Given a vector, y, which contains 49 different values, I'd like to transfer these 49 values into slightly different values in another vector, say, x such that:

log(x[1], y[1]) = n
...
log(x[49], y[49]) = n
x[1] + ... + x[49] = 1

For reasons of clarity, in the above equations y[i] is meant to be the base of the logarithm.

I've written the following code which, however, does not seem to work:

library(xlsx)
rm(list=ls())
setwd("C:/Users/.../folder")

my_data <- read.xlsx("samplefile.xlsx", 1)
y <- matrix(0:0, nrow=49,ncol=1)

for(i in 1:49) {
  if(my_data[i,1]!=0) {
    y[i,1] = 1/my_data[i,1]
    }
  }

for(i in 1:49) {
  fn <- function(x,n) {
  dummy1 <- log(x[i],y[i])-n
  dummy2 <- sum(x[1:49])-1

  return(c(dummy1,dummy2))
}
}

guess <- matrix(0.5:0.5, nrow = 50, ncol = 1)

nleqslv(guess,fn)

I'd expect that it solves for for x[i] and n. However, I get the following error message:

"Error in fn(par, ...) : argument "n" is missing, with no default"

Edit: Formatting


Solution

  • There are two ways of solving your problem.

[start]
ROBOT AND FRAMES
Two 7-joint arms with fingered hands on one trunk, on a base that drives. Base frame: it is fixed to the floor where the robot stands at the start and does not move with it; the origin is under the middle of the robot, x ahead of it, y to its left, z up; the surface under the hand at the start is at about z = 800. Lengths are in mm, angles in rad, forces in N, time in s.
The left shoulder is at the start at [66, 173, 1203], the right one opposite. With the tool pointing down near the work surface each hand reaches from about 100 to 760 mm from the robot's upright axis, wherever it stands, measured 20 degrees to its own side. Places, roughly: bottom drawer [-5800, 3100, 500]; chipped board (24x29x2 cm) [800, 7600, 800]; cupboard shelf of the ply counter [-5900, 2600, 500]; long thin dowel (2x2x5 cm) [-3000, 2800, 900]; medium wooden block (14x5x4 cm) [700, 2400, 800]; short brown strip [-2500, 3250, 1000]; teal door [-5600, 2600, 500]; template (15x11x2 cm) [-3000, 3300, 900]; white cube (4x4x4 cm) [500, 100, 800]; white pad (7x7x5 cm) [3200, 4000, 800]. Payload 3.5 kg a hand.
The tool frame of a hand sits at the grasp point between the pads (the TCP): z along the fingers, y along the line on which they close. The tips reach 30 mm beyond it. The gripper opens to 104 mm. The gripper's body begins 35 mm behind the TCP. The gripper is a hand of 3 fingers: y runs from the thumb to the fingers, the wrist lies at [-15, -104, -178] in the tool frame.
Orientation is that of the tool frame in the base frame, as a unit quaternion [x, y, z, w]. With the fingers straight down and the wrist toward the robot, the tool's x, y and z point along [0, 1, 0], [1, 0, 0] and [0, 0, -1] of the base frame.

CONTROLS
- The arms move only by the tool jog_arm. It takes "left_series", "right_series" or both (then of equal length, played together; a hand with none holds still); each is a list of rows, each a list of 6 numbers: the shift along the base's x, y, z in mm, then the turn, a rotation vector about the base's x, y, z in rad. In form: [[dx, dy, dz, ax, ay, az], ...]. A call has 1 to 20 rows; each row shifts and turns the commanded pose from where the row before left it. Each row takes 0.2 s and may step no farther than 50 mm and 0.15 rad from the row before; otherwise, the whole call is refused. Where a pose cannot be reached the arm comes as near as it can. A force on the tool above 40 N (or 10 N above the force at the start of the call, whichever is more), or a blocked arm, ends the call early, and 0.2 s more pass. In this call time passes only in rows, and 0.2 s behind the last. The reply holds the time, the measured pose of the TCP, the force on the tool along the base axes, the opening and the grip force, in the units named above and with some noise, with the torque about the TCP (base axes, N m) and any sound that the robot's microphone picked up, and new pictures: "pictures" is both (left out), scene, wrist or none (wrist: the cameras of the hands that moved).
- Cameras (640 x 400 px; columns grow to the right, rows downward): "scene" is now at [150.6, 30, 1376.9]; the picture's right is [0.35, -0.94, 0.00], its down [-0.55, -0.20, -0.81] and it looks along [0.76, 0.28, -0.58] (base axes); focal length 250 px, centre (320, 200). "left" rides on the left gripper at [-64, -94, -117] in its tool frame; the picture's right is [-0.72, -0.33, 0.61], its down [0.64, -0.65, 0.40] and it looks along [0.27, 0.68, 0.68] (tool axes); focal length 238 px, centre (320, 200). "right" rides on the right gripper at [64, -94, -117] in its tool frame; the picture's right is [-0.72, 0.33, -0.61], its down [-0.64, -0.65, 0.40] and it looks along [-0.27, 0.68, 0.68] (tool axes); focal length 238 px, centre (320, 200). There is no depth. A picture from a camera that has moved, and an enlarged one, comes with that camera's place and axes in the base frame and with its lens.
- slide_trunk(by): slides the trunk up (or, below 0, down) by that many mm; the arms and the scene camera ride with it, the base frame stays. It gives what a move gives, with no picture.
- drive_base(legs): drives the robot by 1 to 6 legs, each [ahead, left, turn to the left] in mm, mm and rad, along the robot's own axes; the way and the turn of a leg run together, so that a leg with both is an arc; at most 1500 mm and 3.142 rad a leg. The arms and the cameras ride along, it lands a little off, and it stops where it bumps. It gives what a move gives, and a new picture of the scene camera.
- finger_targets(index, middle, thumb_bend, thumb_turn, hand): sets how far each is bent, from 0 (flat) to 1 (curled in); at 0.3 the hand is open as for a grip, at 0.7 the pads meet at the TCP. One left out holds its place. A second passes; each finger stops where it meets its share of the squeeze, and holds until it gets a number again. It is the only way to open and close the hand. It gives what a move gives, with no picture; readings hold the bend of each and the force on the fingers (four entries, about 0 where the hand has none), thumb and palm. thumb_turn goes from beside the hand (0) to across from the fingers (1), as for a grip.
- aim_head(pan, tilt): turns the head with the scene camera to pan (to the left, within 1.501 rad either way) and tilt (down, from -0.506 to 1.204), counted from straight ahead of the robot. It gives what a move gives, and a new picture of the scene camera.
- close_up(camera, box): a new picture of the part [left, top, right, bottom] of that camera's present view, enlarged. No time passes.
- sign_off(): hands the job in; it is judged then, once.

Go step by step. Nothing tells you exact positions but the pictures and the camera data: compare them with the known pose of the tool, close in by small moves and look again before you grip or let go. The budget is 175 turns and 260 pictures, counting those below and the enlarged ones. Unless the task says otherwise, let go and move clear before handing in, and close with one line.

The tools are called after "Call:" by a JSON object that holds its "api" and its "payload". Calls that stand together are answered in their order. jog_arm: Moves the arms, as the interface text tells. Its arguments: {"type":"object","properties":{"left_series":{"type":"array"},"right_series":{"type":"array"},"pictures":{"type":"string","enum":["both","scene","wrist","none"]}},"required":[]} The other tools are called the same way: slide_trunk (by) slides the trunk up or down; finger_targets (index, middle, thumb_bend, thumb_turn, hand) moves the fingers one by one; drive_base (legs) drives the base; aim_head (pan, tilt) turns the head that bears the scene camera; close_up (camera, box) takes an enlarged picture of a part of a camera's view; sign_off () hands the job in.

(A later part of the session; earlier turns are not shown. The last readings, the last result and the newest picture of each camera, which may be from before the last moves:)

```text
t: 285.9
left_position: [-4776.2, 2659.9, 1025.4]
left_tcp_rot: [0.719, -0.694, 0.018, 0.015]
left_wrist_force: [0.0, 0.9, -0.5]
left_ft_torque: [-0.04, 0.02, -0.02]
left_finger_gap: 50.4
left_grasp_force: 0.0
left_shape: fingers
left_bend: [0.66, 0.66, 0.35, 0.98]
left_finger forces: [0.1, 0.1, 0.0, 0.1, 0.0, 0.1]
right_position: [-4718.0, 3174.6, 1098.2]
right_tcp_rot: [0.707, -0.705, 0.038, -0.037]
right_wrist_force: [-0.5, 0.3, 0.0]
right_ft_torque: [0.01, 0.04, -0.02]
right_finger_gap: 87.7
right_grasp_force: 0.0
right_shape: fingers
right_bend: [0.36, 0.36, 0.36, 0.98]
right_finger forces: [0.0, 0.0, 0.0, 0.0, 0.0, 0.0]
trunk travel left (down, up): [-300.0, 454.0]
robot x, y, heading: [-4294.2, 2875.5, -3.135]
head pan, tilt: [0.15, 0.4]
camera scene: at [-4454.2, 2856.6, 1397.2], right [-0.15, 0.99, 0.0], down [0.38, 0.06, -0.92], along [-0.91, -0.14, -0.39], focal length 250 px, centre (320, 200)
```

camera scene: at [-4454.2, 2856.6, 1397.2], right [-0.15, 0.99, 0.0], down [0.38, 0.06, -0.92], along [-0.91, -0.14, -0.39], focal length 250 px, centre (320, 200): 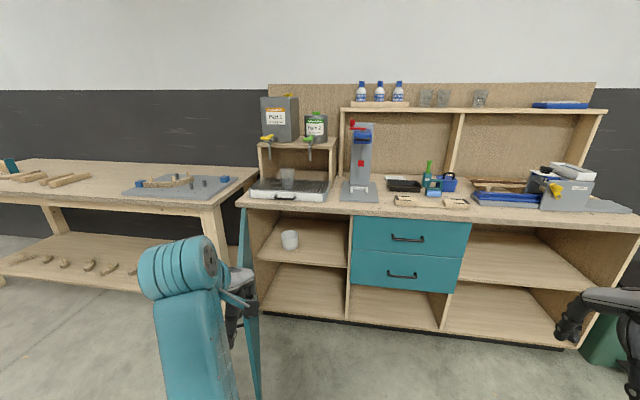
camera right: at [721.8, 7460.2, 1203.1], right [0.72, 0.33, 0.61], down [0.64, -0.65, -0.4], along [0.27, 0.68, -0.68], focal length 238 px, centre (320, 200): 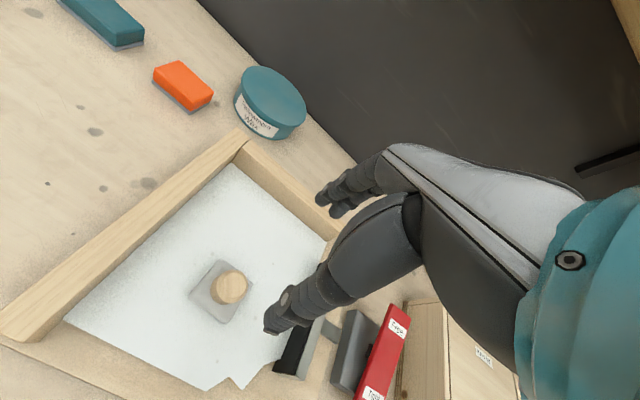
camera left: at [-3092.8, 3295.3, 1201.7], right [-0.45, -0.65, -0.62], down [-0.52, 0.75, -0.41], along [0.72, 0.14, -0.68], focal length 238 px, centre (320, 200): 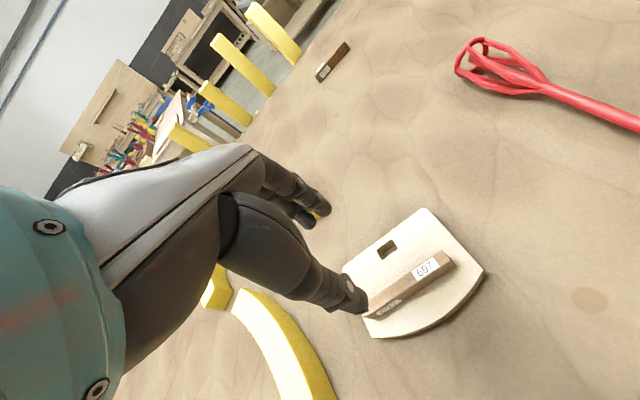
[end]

    The first uses nleqslv for solving a system of 50 equations with 50 variables: x[1] to x[49] and n. The function to be solved by nleqslv must return a vector containing 50 elements; the system of equations must be square.

    The second simplifies your problem to a single equation in n.

    First solution:

    library(nleqslv)
    fn <- function(z,y) {
    
        x <- z[1:49]
        n <- z[50]
    
        f <- numeric(50)
    
        for( k in 1:49 ) f[k] <- log(x[k],y[k]) - n
        f[50] <- sum(x) - 1
        f
    }
    

    Generate some values for y and starting values for x and n and try to solve

    y <- rep(2,49)
    guess <- c( rep(.5,49), 1)
    
    res <- nleqslv(guess,fn,y=y)
    res
    

    Check result:

    # this should sum to 1
    sum(res$x[1:49])
    # value of n
    res$x[50]
    

    Second solution:

    Make use of the fact that log(a,b) = n implies a <- b^n. So log(x[k],y[k])=n is equivalent to x[k]=y[k]^n. So the x[1:49] can be computed immediately. We only need to determine n from the restriction that the elements of x sum to 1. This implies a simple function

    f2 <- function(n,y) {
        x <- y^n  # gives values for x
        sum(x) - 1
    }
    

    And now use uniroot like this assuming that the values for n will lie between -10 and 10 and that the signs of f2 at the endpoints have opposite sign.

    uniroot(f2,c(-10,10), y=y)
    

    You can run this code as given and check that nleqslv and uniroot give the same result for n.

    Whether this will work for your data is up to you find out.